Chi ha avuto modo di origliare, e nell’eventualità apprezzare, l’ultima realizzazione in studio [“Weaving Symbolics” ’06], ha ritrovato nella sua pienezza, nel vivo-contesto, todos i pro und i contro del caso: l’esegesi perfetta del nuovo percorso Colemaniano.

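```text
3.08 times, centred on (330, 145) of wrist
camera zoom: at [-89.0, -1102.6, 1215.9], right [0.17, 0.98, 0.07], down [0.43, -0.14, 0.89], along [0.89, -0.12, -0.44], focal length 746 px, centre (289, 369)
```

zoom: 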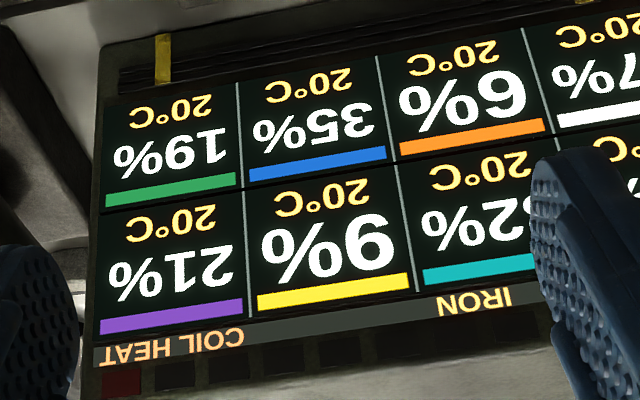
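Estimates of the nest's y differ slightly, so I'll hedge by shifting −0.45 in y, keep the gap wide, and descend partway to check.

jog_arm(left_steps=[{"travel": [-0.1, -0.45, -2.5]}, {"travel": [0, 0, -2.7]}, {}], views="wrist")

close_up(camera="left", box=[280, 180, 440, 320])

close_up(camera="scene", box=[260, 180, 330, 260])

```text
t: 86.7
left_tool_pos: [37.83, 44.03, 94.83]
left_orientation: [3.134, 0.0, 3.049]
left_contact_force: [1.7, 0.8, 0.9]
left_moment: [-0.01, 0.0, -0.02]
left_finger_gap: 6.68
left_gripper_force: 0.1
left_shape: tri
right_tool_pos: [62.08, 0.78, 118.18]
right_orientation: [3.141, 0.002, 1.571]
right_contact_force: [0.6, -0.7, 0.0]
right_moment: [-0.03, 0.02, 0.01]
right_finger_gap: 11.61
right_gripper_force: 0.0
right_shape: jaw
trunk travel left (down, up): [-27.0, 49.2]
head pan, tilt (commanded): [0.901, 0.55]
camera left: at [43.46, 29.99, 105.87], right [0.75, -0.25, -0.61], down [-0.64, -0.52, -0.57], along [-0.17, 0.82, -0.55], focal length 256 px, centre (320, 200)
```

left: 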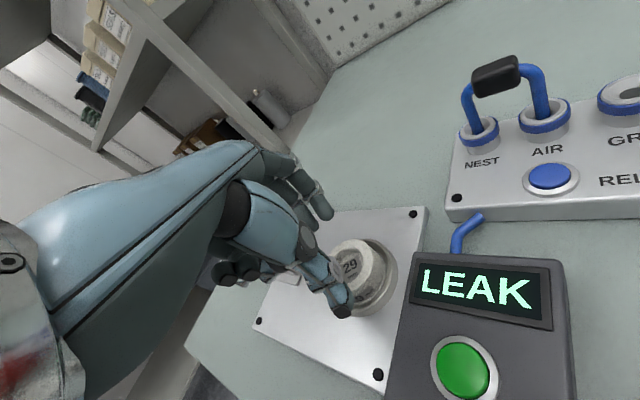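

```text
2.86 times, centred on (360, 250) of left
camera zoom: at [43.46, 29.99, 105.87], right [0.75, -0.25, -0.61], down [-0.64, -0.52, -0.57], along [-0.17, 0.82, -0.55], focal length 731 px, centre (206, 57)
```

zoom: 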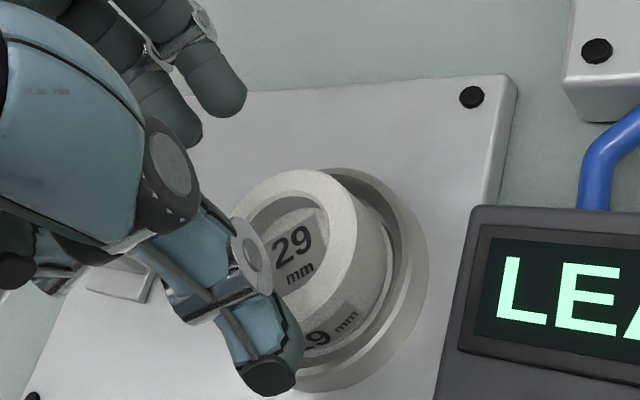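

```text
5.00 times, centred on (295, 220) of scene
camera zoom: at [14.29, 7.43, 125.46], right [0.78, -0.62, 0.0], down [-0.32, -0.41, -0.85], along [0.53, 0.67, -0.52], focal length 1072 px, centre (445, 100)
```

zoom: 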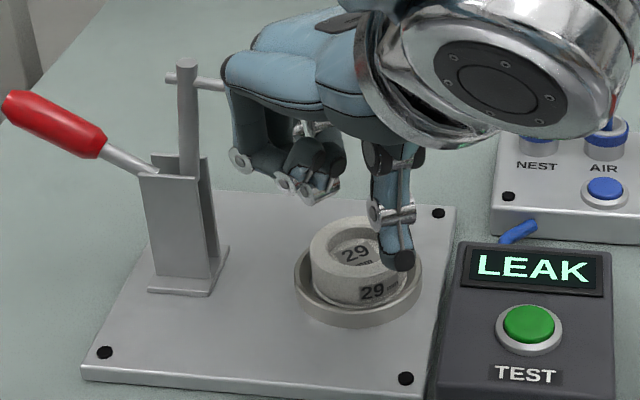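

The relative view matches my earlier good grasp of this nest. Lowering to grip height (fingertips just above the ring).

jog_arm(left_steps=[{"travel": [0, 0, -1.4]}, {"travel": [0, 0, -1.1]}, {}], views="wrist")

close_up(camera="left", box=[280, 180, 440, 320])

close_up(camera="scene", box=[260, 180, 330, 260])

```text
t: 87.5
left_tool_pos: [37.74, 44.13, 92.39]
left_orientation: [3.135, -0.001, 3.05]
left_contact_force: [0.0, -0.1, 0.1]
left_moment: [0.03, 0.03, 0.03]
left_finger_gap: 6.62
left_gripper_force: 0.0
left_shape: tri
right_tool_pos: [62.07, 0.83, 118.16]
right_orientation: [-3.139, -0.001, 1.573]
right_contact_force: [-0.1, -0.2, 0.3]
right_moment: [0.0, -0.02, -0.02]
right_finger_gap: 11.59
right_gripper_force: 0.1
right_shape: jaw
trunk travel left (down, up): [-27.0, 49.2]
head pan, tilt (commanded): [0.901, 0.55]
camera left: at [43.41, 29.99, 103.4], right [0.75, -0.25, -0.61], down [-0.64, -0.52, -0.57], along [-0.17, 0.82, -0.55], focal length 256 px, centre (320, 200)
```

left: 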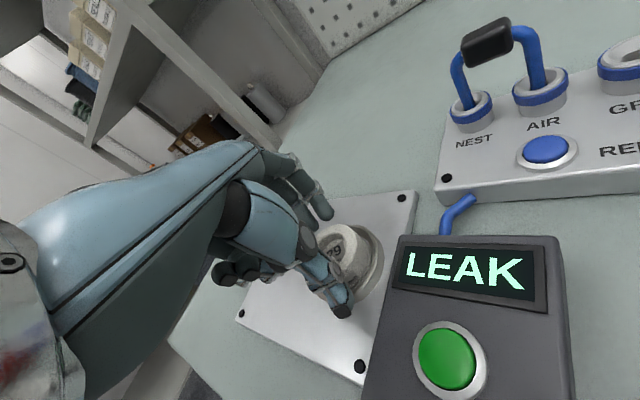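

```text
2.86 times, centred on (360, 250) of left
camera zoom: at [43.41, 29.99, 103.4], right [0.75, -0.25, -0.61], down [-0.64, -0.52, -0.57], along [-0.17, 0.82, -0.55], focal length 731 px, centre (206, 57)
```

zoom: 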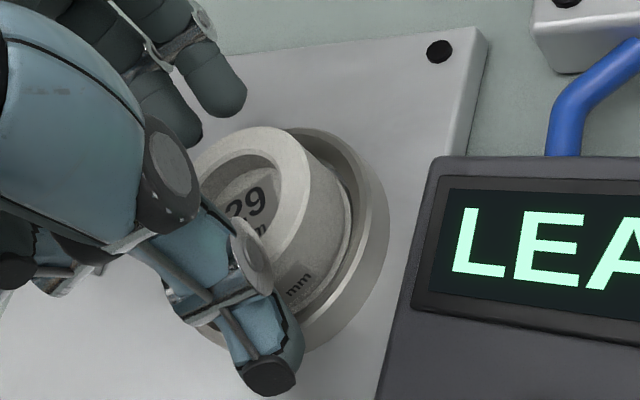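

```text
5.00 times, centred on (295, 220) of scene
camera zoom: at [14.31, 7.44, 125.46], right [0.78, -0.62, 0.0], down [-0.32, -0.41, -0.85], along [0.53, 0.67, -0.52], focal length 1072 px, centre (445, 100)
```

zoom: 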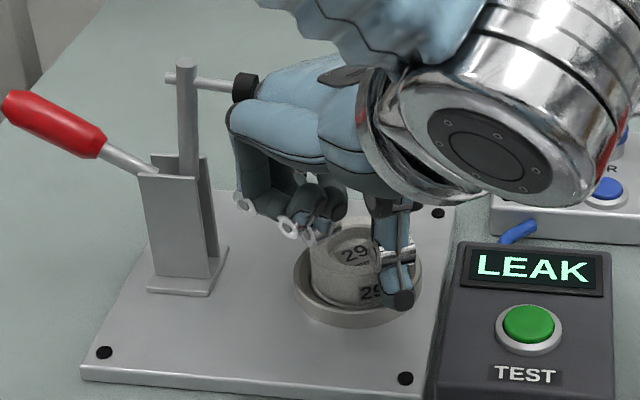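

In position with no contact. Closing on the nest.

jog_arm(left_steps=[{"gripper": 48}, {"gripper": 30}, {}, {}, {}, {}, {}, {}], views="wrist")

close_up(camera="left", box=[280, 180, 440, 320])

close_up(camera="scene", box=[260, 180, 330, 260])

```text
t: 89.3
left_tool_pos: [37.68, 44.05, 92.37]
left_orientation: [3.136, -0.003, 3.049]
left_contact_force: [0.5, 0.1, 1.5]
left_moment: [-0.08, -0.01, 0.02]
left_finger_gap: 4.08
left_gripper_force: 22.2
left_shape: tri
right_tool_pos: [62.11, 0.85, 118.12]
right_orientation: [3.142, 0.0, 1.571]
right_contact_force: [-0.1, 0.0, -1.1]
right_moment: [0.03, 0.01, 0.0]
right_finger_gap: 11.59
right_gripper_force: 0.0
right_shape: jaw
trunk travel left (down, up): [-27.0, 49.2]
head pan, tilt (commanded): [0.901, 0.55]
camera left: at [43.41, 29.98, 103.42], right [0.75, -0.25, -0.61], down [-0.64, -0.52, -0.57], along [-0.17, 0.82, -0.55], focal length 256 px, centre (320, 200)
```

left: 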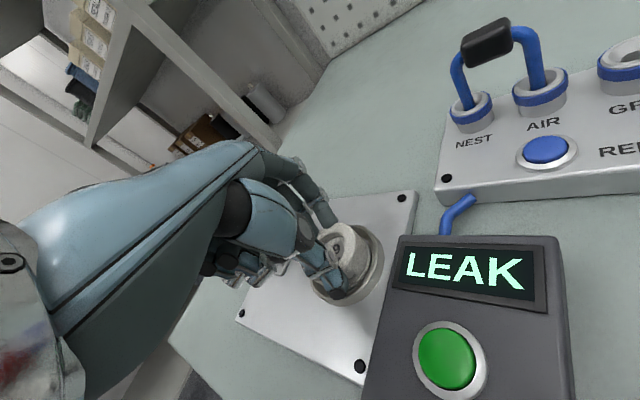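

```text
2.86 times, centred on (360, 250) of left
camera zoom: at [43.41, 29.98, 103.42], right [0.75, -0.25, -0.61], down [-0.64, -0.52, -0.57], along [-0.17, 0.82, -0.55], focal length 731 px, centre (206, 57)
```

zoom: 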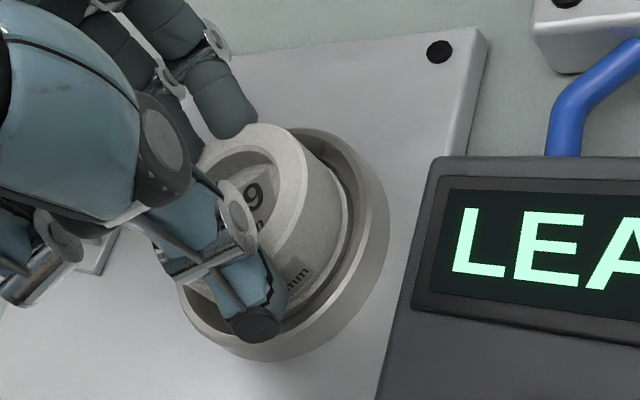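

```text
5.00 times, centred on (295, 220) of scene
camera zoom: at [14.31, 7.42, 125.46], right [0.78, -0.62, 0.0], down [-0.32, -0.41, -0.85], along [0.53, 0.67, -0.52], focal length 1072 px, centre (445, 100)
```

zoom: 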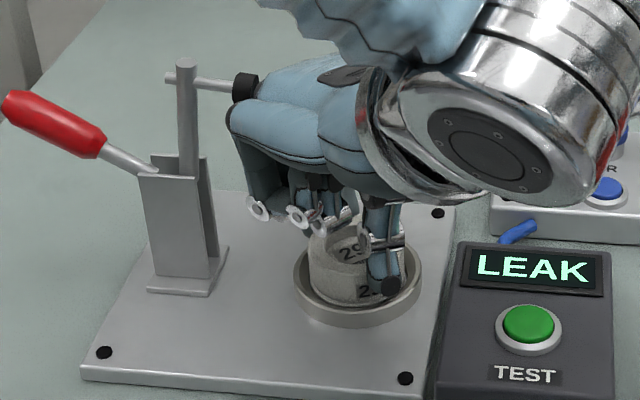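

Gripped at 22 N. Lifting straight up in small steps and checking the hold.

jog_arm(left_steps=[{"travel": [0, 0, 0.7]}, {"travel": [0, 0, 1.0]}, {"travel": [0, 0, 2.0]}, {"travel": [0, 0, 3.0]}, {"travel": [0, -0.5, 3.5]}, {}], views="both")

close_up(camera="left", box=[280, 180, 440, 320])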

Rispetto alla instrumentazione studio-originaria è riscontrabile la totale absentia (on stage) di flauto e pianoforte, ma grazie allo stellato cielo, i vari Jonathan Finlayson (trumpet), Tim Albright (trombone), un’allucinatissimo e portentoso calzonar-corto-vestito (nota de-meterologiqua: una penetrante umidità ha, man mano, avvinghiato i presenti) oltreché infradito-pedestre-munito Mister Thomas Morgan {No, teoria cromosomica dell’ereditarietà relationship} al contrabasso ed infine un iperbolico Dafnis Prieto (fustini dixan) hanno reso cotante manufatto-manchevolezze pressochè impercepite durante la doppia sinuosa et (a brevi tratti) irta ora d’esecuzione.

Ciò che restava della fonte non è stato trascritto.